Most adults spend most of their waking hours working. Yet, we rarely have the time to consider why certain work brings us satisfaction and other work does not. Do our jobs define our personal success? Are some jobs more valuable than others? How do jobs contribute to national success or failure? This conversation, led by historian Nikki Mandell, will engage participants in thinking about and discussing work more deeply. Participants will explore the quality and meanings of work in their own lives and those of people different from themselves and the connections between work as a personal endeavor and jobs as part of local and national economies. This conversation can be adapted to the needs and goals of the host organization and group of participants.

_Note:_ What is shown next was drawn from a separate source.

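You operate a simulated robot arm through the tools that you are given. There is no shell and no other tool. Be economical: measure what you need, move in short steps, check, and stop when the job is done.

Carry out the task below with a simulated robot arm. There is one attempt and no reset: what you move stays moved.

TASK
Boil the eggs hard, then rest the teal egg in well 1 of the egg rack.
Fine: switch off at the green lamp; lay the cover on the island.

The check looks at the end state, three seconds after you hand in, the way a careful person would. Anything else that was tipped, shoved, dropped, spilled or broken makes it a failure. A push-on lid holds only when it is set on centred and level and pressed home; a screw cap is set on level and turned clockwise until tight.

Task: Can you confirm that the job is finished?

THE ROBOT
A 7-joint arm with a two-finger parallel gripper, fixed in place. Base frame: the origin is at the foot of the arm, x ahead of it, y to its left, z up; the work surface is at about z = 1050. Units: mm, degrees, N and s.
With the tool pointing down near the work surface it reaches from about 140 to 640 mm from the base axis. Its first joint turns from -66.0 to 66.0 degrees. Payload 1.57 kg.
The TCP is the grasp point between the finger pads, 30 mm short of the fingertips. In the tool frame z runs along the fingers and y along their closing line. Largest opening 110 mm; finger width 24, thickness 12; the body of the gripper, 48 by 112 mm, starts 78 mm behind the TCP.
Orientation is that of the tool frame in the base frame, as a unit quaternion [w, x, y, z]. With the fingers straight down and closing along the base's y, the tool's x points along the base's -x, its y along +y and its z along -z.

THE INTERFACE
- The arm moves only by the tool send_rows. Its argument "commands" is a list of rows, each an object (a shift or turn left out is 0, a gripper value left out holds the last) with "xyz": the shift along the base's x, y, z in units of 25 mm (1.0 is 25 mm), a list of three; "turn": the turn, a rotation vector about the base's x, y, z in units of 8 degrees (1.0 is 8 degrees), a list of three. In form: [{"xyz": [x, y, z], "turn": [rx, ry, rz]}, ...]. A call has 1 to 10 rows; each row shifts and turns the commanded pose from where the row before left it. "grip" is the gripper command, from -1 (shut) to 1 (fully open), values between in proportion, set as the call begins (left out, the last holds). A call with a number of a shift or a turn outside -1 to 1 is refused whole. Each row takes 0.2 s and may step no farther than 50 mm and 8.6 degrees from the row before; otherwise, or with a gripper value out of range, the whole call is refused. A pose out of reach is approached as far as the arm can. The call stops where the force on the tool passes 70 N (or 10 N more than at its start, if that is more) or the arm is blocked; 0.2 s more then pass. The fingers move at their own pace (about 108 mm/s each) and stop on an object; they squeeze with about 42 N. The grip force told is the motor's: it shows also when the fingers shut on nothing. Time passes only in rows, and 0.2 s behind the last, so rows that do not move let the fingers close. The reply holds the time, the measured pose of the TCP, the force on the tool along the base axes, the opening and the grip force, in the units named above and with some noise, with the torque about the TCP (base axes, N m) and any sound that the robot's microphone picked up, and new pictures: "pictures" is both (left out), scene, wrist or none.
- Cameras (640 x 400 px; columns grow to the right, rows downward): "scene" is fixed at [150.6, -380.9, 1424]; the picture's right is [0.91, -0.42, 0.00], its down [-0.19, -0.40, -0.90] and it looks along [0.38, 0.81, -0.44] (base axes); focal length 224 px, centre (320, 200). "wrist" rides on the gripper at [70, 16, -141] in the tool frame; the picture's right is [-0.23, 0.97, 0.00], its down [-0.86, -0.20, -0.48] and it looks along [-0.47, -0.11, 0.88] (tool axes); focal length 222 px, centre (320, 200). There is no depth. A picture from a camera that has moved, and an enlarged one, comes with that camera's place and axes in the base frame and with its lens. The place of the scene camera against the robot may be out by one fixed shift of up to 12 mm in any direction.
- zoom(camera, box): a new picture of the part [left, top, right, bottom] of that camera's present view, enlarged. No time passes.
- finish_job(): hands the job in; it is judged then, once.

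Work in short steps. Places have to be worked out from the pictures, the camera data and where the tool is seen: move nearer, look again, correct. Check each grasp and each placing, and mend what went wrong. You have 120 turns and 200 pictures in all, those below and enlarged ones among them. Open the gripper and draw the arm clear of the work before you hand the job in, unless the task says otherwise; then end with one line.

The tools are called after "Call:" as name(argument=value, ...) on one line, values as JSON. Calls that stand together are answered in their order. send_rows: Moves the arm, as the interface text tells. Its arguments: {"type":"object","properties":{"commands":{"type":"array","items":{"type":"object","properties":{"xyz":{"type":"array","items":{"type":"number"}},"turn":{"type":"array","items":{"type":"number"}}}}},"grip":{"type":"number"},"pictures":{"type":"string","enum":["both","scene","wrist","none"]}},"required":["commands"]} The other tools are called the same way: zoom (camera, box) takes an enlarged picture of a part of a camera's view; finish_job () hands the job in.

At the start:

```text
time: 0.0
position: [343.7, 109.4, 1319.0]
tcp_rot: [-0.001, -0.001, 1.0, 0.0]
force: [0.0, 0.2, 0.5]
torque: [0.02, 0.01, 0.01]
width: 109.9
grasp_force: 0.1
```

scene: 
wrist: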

6:30 p.m., Cornelius Public Library, Cornelius

August 10, 2020

Conversation Project: Why DIY? Self-sufficiency and American Life

Are we as self-sufficient as we can be? As we should be? What are the pleasures and pitfalls of doing it yourself? This conversation with Jennifer Burns Bright investigates why we strive to be makers and doers in a world that provides more conveniences than ever before. How might the “new industrial revolution” of tinkerers and crafters affect American schools and workplaces? How do maker spaces or skills courses foster greater engagement and involvement? What could be left behind when we increase self-sufficiency in a community? All kinds of DIY interests are welcome: we can focus on foraging, permaculture, prepping, woodworking, or hovercraft making—or perhaps all of these at once! Through our shared stories, we will seek to understand more deeply how DIY functions in American life.